Мы пошли на разгром, и это послужило отправной точкой сопротивления нацизму».
Я говорил (американцы тогда не участвовали в войне): «Дерево сопротивления когда-нибудь вырастет из нашей жертвы, как из семени».
Чудом было то, что американцы прочли эту книгу и что она стала у них бестселлером. Чудом было то, что книга вызвала сотни статей, в которых сами американцы говорили: «Сент-Экзюпери прав, мы не должны порочить Францию. Мы сами до известной степени повинны в ее поражении». Если бы французы в, Соединенных Штатах немного лучше прислушались к тому, что я говорю, и не объясняли бы всегда все гнилостностью Франции, наши взаимоотношения с Соединенными Штатами не были бы сегодня тем, что они есть.
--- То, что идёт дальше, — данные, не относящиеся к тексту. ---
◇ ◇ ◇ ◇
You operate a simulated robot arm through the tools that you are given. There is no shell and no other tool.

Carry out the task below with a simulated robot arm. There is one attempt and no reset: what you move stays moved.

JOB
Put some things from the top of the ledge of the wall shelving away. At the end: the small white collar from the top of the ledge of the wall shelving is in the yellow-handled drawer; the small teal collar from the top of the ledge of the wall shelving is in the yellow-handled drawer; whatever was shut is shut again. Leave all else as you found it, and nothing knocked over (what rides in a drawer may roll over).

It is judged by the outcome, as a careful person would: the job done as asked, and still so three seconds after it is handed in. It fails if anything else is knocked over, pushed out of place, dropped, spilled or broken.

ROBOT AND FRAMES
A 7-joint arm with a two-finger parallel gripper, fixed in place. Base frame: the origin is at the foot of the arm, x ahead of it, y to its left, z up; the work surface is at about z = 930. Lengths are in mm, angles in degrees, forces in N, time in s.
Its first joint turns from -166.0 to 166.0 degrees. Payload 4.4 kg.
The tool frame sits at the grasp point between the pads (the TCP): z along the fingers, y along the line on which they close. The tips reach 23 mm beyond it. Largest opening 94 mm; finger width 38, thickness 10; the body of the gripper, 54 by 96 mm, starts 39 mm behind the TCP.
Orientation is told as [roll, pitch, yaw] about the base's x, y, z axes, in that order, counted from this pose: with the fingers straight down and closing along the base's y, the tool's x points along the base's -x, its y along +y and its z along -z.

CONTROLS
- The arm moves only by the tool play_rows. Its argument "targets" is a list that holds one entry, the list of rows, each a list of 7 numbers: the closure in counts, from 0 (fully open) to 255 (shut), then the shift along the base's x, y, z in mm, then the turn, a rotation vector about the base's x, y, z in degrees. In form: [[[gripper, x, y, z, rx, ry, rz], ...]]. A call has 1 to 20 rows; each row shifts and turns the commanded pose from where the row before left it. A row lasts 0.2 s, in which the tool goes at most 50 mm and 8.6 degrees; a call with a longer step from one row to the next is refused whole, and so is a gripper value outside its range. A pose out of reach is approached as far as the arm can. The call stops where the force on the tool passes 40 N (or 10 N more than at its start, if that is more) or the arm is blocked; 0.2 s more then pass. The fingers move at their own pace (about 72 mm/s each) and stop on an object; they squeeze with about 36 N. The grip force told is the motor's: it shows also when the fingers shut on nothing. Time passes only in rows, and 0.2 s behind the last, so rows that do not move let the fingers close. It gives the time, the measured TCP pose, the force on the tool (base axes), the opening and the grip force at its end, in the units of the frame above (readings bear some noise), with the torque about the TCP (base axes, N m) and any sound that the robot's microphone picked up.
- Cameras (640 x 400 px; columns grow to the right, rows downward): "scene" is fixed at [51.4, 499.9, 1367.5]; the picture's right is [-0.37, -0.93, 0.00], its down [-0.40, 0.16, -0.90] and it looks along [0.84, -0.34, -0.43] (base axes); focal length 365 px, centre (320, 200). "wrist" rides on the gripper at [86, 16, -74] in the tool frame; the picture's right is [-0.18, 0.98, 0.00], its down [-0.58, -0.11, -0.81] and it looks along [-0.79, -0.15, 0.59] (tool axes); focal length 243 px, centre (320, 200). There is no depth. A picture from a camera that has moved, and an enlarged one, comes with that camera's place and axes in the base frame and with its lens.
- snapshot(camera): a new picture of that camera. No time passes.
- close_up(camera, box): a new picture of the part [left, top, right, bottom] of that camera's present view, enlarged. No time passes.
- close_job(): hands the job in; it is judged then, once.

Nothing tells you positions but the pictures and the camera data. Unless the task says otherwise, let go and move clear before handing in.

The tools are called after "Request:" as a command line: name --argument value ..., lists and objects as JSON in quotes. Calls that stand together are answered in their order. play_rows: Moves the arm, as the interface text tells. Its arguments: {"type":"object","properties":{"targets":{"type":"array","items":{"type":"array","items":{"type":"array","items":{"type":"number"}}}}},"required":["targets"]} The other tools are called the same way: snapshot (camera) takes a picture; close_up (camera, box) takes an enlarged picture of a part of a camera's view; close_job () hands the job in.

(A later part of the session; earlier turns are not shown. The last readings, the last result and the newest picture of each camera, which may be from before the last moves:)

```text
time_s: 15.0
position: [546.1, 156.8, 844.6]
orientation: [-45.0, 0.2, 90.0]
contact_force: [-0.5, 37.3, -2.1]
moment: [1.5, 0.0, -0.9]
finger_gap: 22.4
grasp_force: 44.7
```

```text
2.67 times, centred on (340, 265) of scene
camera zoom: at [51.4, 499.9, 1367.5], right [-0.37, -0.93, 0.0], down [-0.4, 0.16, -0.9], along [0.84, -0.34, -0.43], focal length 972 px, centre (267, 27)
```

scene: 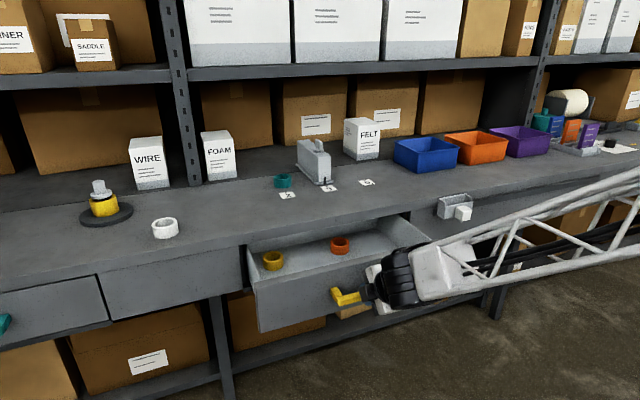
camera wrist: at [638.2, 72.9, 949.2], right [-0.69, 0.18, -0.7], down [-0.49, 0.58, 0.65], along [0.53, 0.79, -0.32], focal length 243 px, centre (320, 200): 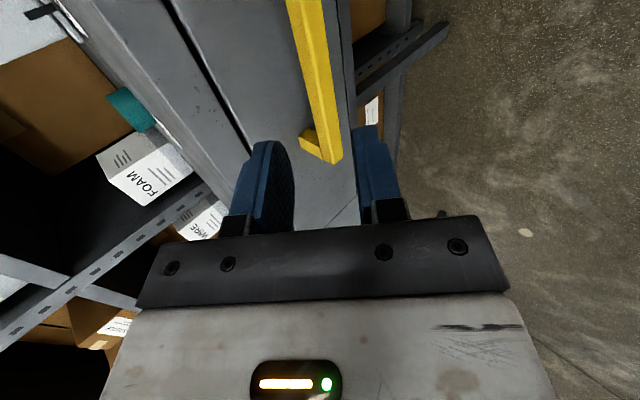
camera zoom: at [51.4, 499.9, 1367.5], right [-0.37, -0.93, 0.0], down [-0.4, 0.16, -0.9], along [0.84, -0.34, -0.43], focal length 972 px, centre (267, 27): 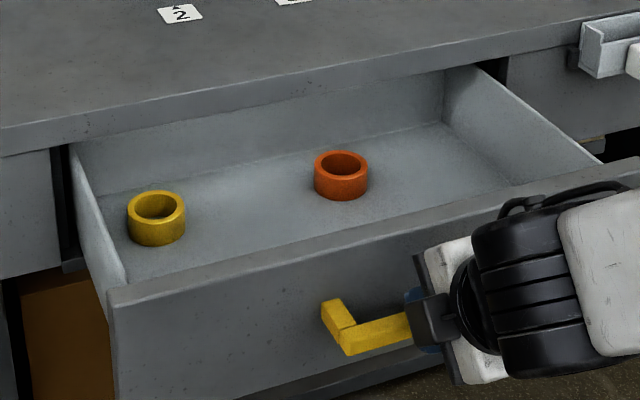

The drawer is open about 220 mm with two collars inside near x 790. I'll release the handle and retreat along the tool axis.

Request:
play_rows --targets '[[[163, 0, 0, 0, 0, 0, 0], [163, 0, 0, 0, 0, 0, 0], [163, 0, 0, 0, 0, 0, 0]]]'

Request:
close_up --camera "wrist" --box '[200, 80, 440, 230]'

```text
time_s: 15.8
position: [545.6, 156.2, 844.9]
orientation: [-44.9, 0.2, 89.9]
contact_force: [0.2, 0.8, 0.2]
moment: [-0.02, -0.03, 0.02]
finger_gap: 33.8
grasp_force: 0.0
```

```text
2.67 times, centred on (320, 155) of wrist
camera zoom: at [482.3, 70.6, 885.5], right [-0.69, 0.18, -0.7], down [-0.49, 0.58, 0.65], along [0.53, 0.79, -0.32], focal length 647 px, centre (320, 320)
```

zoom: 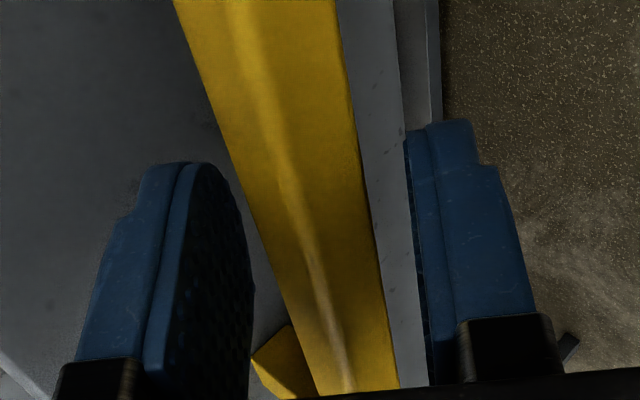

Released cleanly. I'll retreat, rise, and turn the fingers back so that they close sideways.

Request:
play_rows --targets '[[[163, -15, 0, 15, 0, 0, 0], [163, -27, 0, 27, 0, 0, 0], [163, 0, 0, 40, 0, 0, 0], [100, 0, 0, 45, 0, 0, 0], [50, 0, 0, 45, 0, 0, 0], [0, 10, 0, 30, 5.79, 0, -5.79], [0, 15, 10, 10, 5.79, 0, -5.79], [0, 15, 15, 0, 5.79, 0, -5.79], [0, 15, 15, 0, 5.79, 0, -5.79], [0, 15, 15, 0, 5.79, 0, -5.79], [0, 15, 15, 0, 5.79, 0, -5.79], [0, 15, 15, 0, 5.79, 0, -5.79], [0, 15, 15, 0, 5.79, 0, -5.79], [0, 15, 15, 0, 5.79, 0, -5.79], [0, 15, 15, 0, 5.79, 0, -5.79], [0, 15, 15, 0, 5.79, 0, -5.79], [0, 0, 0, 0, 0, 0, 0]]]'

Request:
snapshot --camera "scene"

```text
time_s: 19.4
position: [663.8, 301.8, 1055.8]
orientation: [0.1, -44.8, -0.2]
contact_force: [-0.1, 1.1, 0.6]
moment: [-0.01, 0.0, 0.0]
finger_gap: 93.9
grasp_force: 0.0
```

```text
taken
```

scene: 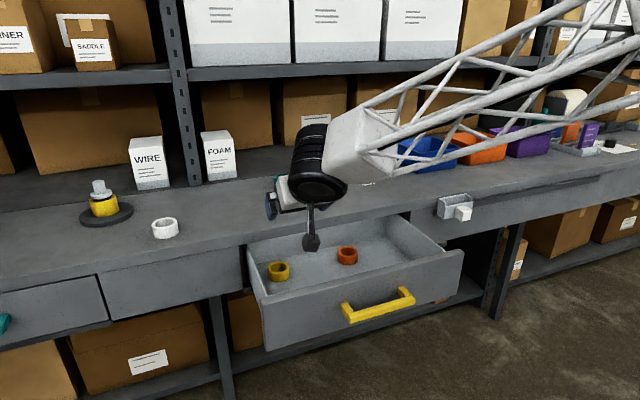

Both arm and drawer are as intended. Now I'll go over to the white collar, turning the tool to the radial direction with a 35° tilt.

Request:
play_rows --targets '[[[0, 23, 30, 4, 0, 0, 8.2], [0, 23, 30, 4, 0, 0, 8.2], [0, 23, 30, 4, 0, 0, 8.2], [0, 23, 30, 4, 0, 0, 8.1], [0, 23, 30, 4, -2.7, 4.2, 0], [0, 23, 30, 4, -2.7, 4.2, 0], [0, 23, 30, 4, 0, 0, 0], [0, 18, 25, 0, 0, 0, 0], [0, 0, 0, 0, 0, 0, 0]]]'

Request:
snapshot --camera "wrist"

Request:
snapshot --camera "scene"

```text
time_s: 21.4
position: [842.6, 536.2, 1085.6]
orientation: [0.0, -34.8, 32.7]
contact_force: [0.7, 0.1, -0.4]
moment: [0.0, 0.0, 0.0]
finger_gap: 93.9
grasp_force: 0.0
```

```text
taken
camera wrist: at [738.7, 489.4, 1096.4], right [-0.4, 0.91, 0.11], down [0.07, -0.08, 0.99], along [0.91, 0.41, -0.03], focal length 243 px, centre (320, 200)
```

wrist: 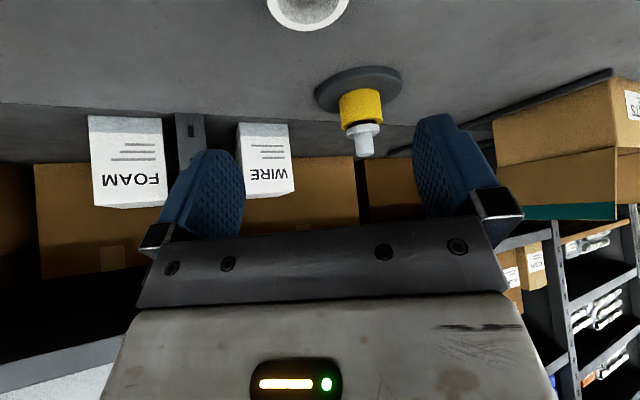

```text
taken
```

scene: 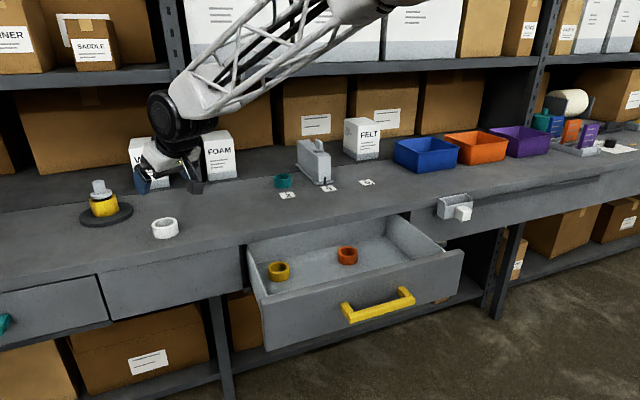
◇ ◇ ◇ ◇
В этом меня никто никогда не разуверит!»
Однако наиболее яростный вой находившихся в окружении де Голля стяжателей разных мастей вызвало опубликованное Сент-Экзюпери после высадки союзников в Северной Африке и оккупации гитлеровцами всей Франции написанное наспех «Воззвание к французам». Это воззвание, этот призыв, переданный по радио всеми американскими радиостанциями, появившийся на английском языке в «Нью-Йорк тайме мэгэзин» и на французском в монреальской газете «Канада», воспроизведенный также частью алжирских газет, а также вышедшее вслед за тем как бы исправленное и расширенное издание этого воззвания, каковым, по существу, является «Послание заложнику», опубликованное в феврале 1943 года, окончательно углубили пропасть между де Голлем и Сент-Экзюпери.
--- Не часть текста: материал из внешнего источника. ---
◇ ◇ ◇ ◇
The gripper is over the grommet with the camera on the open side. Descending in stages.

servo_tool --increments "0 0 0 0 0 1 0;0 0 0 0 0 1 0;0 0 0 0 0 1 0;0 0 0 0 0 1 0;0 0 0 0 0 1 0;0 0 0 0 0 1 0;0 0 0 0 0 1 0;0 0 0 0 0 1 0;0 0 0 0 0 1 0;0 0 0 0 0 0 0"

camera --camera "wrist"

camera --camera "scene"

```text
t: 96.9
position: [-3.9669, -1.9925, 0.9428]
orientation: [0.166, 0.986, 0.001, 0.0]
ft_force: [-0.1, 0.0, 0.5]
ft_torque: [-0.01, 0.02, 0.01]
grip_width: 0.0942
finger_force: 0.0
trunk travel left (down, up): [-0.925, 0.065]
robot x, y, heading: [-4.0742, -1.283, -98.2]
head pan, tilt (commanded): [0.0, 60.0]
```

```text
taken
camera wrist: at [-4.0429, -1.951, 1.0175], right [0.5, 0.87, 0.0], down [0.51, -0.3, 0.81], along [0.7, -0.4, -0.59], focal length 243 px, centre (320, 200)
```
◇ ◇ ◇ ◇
«Виши пришел конец, — говорит писатель в „Воззвании к французам“.-Полная оккупация Франции кладет конец всем раздорам... Во имя чего нам ненавидеть еще друг друга?.. Во имя чего ревновать друг к другу?.. Дело не в погоне за теплыми местами... Единственное вакантное место-это пост солдата... Некоторые из нас мучаются вопросом: за того-де или за другого начальника?.. Не будем спорить из-за вопросов чести, могущества, из-за вопросов справедливости и приоритета... Нам предлагают винтовки — винтовки есть для всех... Временная структура Франции — государственное дело... Наш подлинный вождь — Франция, обреченная сегодня на молчание...Возненавидим партии, кланы, всякие споры... Французы, объединимся!..»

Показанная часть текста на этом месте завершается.